Image: Occupied Pleasures by Tanya Habjouqa.

 

can a daughter can inherit her father’s longing for home? this personal essay frames returning to Palestine as a reclamation of identity and self

words Sarah Ihmoud

 

The following is an excerpt from Exiled at Home: Writing Return and the Palestinian Home, an exploration on returning to the home/land as a space of reconstructing Palestinian identities. Drawing on their personal experiences navigating Israeli settler colonialism and militarization, while also uplifting the voices of Palestinian women who have journeyed home or created home in spite of dispossession of the homeland and home-spaces, the authors frame ‘home’ and the act of homing as a space for yearning and belonging, as well as a reclamation of identity and a form of resistance against settler colonial violence, dispossession and erasure. This piece by anthropologist Sarah Ihmoud details her return to Palestine and considers the inheritance of her father’s longing of a homeland which she has never known as an opportunity to recover lost parts of herself.

Auntie Evelyne’s story reminded me of my first attempt to reach Palestine. It was a young Jewish customs agent in Tel Aviv who, after studying the name on my passport—an Arab name!—directed me to “step aside.” She said these words abruptly, sternly, in a tone that made me feel as though I had committed some crime of which I was not yet aware but that had nonetheless been discovered. It made me think of a poem by Mahmoud Darwish: They did not recognize me in the shadows / That suck away my color in this Passport / And to them my wound was an exhibit / For a tourist Who loves to collect photographs (“Passport”). 

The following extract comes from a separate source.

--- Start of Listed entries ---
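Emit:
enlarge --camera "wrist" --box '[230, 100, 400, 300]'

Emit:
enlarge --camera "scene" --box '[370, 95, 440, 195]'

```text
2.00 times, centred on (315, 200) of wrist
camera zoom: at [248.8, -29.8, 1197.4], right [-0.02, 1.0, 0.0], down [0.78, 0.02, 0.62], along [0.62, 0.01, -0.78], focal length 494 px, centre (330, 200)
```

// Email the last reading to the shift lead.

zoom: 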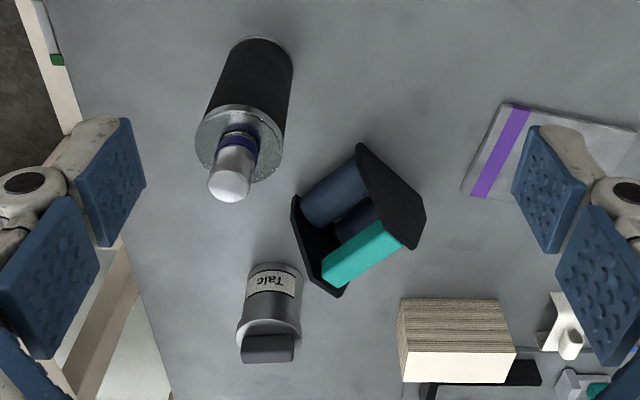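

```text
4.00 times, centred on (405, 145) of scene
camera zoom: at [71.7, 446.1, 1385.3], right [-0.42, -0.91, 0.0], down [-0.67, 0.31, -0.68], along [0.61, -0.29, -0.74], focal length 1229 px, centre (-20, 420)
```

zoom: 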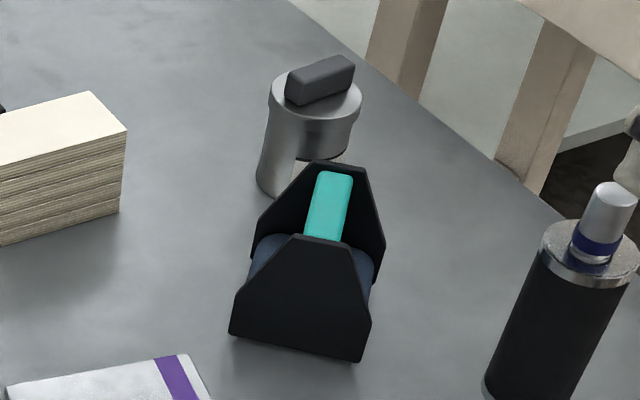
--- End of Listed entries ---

I watched the white tourists who had flown with me from New York breeze through customs, greeted with an easy smile and welcoming words, as a security officer escorted me to my first segregated waiting room. The other Palestinian Americans in the room greeted me with knowing looks. While awaiting what would be the first of many interrogations about my family and identity, I thought of James Baldwin’s “Letter from the South,” in which he describes his first experiences navigating the Jim Crow south. And I thought of my father’s huwiyya, the green identity card he kept tucked away in his top drawer at home in Chicago, which bore a photograph of him at seventeen years old, the name of his village, his family, and an identification number that had since been deleted from the population registry. And it dawned on me then just why my father had never taken me “back home.” It was too painful for him, too humiliating, to be emasculated in front of his daughter in his own land. And I realized that I was but one generation removed from this dehumanization. Indeed, it was in this moment of racial interpolation—like that seminal moment described by Frantz Fanon (“Look, a negro!”)—when, seeing myself in the eyes of the colonizer, I was finally driven to discover the meaning of Palestinian identity as a viscerally intimate, lived experience. 

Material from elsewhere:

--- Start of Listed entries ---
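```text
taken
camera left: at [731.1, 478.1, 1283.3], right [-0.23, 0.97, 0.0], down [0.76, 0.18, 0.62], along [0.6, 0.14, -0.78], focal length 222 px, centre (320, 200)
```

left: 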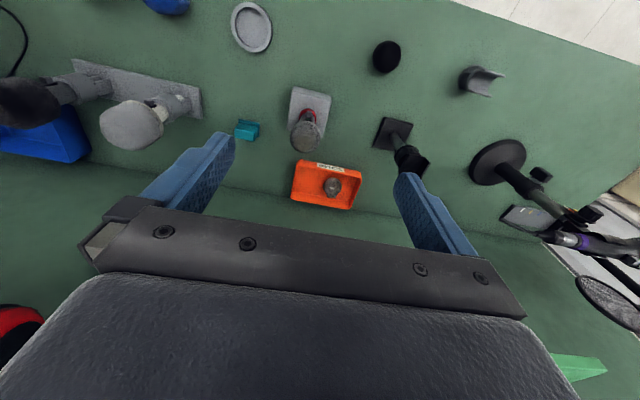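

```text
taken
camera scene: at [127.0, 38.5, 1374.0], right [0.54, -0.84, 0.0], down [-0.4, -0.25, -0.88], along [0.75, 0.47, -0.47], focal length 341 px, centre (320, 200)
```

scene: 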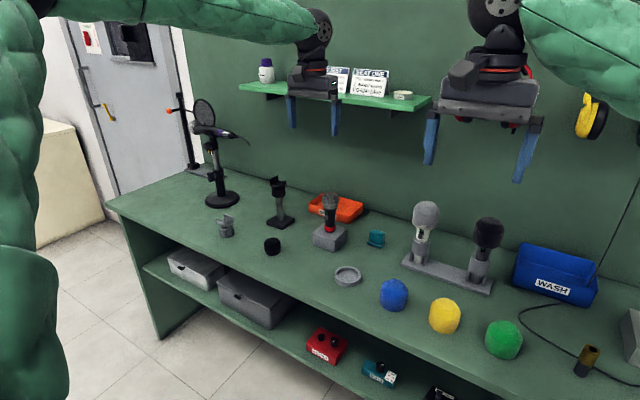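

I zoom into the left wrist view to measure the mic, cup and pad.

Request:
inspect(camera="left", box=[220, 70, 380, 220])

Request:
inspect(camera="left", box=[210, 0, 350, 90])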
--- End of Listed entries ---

“it dawned on me then just why my father had never taken me “back home.” It was too painful for him, too humiliating, to be emasculated in front of his daughter in his own land. And I realized that I was but one generation removed from this dehumanization.”

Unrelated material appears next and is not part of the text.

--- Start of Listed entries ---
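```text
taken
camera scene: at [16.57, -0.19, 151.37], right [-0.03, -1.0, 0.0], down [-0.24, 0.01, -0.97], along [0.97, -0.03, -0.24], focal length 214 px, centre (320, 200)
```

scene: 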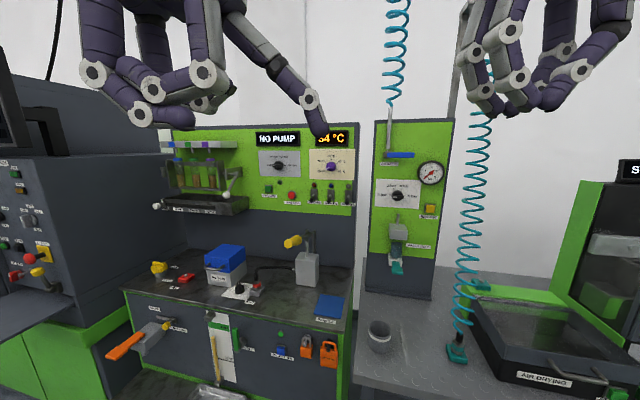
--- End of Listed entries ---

Driving past the checkpoint and across the border later that evening from Tel Aviv to the occupied West Bank, I was transfixed by the agricultural terraces carved into the sides of mountains, each stone carefully placed, upon which olive trees stood with a dignified pose. How long had my ancestors labored to build those walls, to plant those trees, and to what acts had they borne witness? As we drove past the palm-tree-lined entrance to Turmos ‘Ayya, I remembered my father’s stories about growing up in his village. His favorite pastime was exploring these very hills, discovering ancient artifacts and wandering in my grandparents’ garden, overflowing with olive groves and fig and pomegranate trees. It was dusk and a pink light danced along the hilltops, illuminating both the beauty and the terror of that place. My father’s boyhood memories of playing in the hills were transposed by the reality that those hills were no longer ours; they had been stolen from our family and our community by a nearby settlement. 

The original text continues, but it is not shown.